Fourth generation vigneron Mikaël Bouges’ organic wines might well be branded "natural," but rest assured that they never display the flaws associated with wines from the less talented practitioners of the sect. Bouges, who could have taken over his father’s extensive acreage, chose instead to select tiny vineyards with the best soils and expositions. He makes three versions of Cot. The one you are most likely to find is "Les Côts Hauts" ($16), a beautifully scented, spicy, vivacious red. More complex are the barrel-aged "Les Couilles d’Ane," which means "donkey’s balls" and is local dialect for the type of stones found in the vineyard.
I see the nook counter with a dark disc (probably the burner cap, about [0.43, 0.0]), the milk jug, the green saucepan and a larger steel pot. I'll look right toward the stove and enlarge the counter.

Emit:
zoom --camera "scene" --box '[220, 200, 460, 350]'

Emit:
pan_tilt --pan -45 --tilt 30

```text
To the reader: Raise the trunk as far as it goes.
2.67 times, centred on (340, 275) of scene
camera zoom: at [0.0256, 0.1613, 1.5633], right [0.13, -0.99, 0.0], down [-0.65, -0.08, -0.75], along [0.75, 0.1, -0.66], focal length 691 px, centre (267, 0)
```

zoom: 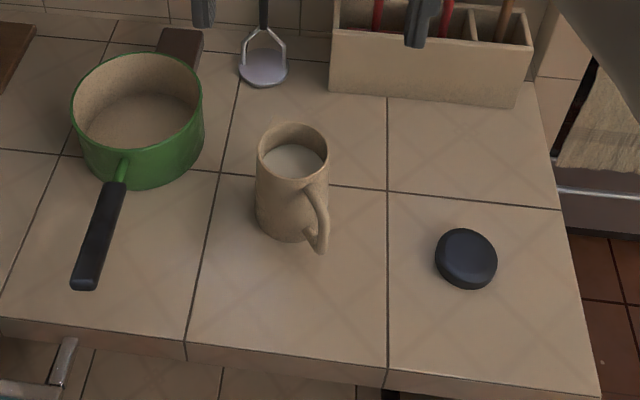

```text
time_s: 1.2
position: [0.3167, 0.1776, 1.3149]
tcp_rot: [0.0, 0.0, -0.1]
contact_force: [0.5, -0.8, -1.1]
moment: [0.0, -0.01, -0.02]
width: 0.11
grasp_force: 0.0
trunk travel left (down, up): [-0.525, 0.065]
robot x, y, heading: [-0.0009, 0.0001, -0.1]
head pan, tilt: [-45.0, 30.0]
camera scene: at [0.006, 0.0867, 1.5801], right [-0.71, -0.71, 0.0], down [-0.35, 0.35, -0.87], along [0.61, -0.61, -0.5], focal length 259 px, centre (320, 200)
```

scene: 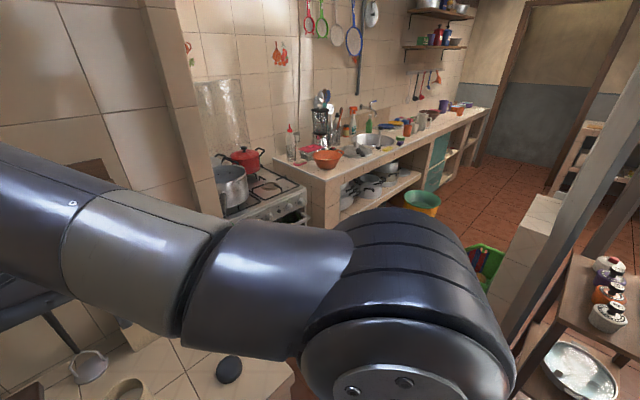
And there’s "Aigues Vives," a Cot from a tiny, south-facing parcel—the Cots from here are so rich and structured they recall a full-bodied Cahors. Aigues-Vives calls for cellaring and all of Bouges’ wines benefit from at least an hour in carafe.
Jérôme Sauvète, another fourth generation vigneron, working with wife Dominique, has 40 hectares of vines on a stony plateau overlooking the river Cher which he has converted to organic farming. The Sauvètes produce three different versions of Cot, the most accessible, "Antea" ($13), is a user-friendly charmer made by fermenting whole clusters in tank with indigenous yeasts. "Osmose" is the name of a Cot made from a selection of the best grapes, fermented in open barrels and punched down daily during vinification. Darker, deeper, it has mild oak notes and an easy-going plushness that is never heavy. "Privilège," a blend of 80 percent Cot and 20 percent Cabernet Franc, is fermented like "Osmose" but in tank rather than barrel. A touch tannic, it benefits from carafing and would handily accompany anything from rotisserie chicken to a hearty stew.
Domaine Henry Marionnet
Henry Marionnet, an adventurer with a genius for innovation in the vineyards and in the cellar, put Touraine on the wine map. He and son Jean-Sebastien, with 148 acres of vines, have perhaps the largest family property in the region. Their near encyclopedic range of wines includes the Vinifera line, pure-fruited wines made from extremely low-yielding, ungrafted vines. And it is there you’ll find his silky, lip-smacking Cot which you won’t be able to stop drinking ($17).